* SHORT EXERCISE 1: Your answer is an exact quotation from the extract provided: it starts at "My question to" and ends at "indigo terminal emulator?".
* SHORT EXERCISE 2: Continue the extract provided from where it stops.

* EXTRACT PROVIDED:
----

Tek-Tips is the largest IT community on the Internet today!

Members share and learn making Tek-Tips Forums the best source of peer-reviewed technical information on the Internet!

  • Congratulations Mike Lewis on being selected by the Tek-Tips community for having the most helpful posts in the forums last week. Way to Go!

Definity/CM Regular Maintenance Routines 1

Status
Not open for further replies.

kulabird

Technical User
Jan 13, 2010
48
US

My question to those who have been (or currently still are) working on large installations: What do you do for maintenance on a regular basis? What tools/procedures/habits have you developed which made you a better administrator?

BACKGROUND
I have been on the installation side for quite sometime and now am ensconced at a single location on contract. With time, I've taken care of all emergencies and now have settled into day-to-day operations and I am looking to improve current operations. I have backups for the various servers in System Platform and Virtual Machines and use 'display alarm/event/error' on a regular basis though some is still a mess of trying to understand. Inventory management is nonexistent - any recommendations? I'd really like a better way to have realtime tracking of alarms - maybe running multiple putty windows or indigo terminal emulator?

SITE
CM 6.3 (duplex core and duplex ESS) running on HP DL360s
CMM 6.3 running on HP DL360
G650 Media Gateways (some 20+ across 7 port networks)
 
I guess it depends how thorough you want to be. In /var/log/ecs on CM you get some good details about any processor errors and denial events - you might find any number of things in there like a call recorder trying to login a recording station that was removed from the PBX long ago.

If you have System and Session Manager and CMS and AES and SBCs and SIP trunks and other stuff hanging off the environment, then there's no shortage of things you can spend time checking to make sure you're running a clean PBX.

----

* GIVEN DATA:
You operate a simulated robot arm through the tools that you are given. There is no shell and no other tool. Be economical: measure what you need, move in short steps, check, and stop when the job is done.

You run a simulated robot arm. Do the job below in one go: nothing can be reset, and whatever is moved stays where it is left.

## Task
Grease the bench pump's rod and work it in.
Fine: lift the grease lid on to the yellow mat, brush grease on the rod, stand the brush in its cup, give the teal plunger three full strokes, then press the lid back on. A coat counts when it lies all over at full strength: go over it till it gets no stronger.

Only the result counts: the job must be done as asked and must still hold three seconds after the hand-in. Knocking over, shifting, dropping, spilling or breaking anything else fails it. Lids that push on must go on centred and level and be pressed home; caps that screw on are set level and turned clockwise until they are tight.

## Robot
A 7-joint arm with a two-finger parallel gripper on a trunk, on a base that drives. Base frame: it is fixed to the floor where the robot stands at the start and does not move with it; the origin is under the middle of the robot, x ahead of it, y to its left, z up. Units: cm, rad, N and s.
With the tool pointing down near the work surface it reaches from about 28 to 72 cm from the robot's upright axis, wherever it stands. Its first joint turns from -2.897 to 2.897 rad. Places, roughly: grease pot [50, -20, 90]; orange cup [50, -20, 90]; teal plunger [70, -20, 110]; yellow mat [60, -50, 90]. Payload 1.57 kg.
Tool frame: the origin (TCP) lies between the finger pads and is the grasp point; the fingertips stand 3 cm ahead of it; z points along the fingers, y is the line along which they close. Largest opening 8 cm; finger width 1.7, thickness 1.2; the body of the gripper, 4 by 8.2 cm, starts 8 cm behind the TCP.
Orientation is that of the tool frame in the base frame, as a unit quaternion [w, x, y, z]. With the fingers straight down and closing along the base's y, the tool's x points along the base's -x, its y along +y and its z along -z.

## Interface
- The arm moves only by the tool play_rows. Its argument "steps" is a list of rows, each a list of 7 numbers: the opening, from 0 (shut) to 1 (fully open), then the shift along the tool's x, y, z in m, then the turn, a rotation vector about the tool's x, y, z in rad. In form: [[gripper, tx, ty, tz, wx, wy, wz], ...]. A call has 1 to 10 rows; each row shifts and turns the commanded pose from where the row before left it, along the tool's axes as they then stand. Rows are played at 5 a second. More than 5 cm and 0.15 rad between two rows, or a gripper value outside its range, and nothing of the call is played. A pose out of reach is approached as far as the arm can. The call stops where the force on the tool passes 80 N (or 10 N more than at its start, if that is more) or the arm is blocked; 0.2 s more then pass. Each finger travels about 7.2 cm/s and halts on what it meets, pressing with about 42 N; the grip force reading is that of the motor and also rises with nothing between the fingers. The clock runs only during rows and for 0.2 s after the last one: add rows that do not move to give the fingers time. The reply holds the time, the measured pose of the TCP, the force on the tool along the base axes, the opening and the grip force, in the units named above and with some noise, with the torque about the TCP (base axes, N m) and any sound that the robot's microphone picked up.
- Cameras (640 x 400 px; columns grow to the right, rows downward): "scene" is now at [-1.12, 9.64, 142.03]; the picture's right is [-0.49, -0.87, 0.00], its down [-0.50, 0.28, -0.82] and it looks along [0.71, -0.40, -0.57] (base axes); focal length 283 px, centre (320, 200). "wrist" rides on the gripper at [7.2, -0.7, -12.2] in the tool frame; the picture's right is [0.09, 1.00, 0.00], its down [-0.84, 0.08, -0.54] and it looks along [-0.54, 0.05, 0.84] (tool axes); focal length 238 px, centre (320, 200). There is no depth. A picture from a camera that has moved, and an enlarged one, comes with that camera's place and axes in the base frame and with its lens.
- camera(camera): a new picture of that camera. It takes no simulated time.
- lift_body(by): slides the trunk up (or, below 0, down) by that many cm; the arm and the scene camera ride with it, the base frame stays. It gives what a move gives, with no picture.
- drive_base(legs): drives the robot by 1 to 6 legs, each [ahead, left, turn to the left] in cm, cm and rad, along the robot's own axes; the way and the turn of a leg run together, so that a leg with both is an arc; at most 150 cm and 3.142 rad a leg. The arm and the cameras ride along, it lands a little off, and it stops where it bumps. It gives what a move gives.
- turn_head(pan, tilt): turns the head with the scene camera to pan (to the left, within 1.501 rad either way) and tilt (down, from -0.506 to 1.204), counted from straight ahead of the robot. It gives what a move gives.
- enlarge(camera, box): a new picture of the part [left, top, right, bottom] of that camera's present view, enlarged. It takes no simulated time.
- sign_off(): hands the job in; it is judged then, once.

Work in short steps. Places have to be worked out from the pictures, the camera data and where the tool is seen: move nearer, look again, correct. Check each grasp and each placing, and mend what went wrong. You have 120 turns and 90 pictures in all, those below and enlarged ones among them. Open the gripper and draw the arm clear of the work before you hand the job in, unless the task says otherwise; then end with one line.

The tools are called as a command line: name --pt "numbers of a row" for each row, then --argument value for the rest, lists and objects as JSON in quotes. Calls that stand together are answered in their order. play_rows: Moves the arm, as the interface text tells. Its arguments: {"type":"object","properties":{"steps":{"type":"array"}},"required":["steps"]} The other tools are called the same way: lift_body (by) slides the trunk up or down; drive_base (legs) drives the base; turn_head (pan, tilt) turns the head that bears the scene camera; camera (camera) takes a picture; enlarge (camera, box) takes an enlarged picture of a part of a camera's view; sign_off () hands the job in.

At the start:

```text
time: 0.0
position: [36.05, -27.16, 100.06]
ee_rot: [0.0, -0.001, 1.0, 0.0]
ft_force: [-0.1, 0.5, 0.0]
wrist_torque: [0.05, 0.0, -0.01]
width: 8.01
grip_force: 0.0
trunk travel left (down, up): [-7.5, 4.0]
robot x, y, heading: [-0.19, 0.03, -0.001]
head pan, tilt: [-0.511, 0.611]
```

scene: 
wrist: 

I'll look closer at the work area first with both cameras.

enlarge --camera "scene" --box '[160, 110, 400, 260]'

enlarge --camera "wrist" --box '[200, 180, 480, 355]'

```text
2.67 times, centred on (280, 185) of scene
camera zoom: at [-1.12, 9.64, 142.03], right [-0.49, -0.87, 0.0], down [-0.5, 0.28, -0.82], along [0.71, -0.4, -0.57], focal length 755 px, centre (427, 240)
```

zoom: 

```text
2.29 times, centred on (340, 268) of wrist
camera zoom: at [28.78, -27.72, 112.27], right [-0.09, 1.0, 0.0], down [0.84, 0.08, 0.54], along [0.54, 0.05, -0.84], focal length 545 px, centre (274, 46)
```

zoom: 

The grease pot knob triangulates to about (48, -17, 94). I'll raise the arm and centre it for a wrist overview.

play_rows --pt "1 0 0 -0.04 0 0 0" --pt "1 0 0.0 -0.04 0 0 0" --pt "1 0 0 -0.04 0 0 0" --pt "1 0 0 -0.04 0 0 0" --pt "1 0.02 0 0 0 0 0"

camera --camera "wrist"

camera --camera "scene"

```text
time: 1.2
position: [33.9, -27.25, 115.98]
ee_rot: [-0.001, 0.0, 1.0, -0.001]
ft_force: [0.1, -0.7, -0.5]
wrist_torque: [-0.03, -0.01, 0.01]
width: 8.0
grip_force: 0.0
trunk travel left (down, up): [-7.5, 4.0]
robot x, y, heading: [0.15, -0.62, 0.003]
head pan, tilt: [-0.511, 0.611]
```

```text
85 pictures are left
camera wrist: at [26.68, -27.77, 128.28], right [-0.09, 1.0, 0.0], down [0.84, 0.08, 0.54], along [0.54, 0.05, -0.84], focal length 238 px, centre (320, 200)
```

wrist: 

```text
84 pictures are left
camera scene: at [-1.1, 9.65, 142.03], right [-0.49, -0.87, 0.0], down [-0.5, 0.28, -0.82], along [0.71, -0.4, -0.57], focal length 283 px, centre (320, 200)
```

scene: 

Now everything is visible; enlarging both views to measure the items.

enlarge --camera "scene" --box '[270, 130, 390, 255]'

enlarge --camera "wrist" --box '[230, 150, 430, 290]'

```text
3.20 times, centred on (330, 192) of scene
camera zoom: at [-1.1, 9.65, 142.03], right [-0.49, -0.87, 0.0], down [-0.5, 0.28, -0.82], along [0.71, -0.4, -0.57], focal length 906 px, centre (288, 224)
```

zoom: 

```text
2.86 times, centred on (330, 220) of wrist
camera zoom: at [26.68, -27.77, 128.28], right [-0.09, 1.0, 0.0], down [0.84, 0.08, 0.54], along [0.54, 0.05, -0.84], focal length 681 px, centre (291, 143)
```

----

* WRITTEN REPLY 1:
My question to those who have been (or currently still are) working on large installations: What do you do for maintenance on a regular basis? What tools/procedures/habits have you developed which made you a better administrator?

BACKGROUND
I have been on the installation side for quite sometime and now am ensconced at a single location on contract. With time, I've taken care of all emergencies and now have settled into day-to-day operations and I am looking to improve current operations. I have backups for the various servers in System Platform and Virtual Machines and use 'display alarm/event/error' on a regular basis though some is still a mess of trying to understand. Inventory management is nonexistent - any recommendations? I'd really like a better way to have realtime tracking of alarms - maybe running multiple putty windows or indigo terminal emulator?

* WRITTEN REPLY 2:
What's your survivability and network region design look like? Math out how the thing uses DSPs and how it *should* failover vs how it performs in a failover test and work towards an optimal end state and you can probably justify your existence as long as you're willing to do the job :)
 
Drat. No System Manager, Session Manager, CMS, AES, SBC, or SIP trunks. Only PRI trunks. I'm looking at 7.1 running on VMWare in the future but...that is the future some many months out.

Nice to know about the /var/log/ecs. I've never delved that deep before, usually leaving that to Avaya remote support when fecal matter hits the rotary oscillator. Oh, the fun I will have. Any other suggestions?
 
You I'd say map out the network regions and failover design. That'll give you some work.
 
Kula I can relate. I'm 40 years in telecom and 2 months into Avaya. Just landed a new job with a somewhat large and dispersed system. I'm trying to be proactive and trying to learn all I can in this new Avaya world. I have set the system up to email me with any unresolved alarms. I think that's pretty cool. But I'm open to digging deeper and learning any tricks that I can. Look forward to hearing more from the Avaya folks.
 
Having worked with Avaya for a few years now and that deployment guide that Kyle posted is some really good stuff. Definitely star worthy. Quite a bit of it is actually applicable to the SIP world too but it really is geared toward the H.323 environment.
 
Thanks! I read that book front to back over and over. It's how I started learning Avaya PBX and I still go back to it all the time.
 
Status
Not open for further replies.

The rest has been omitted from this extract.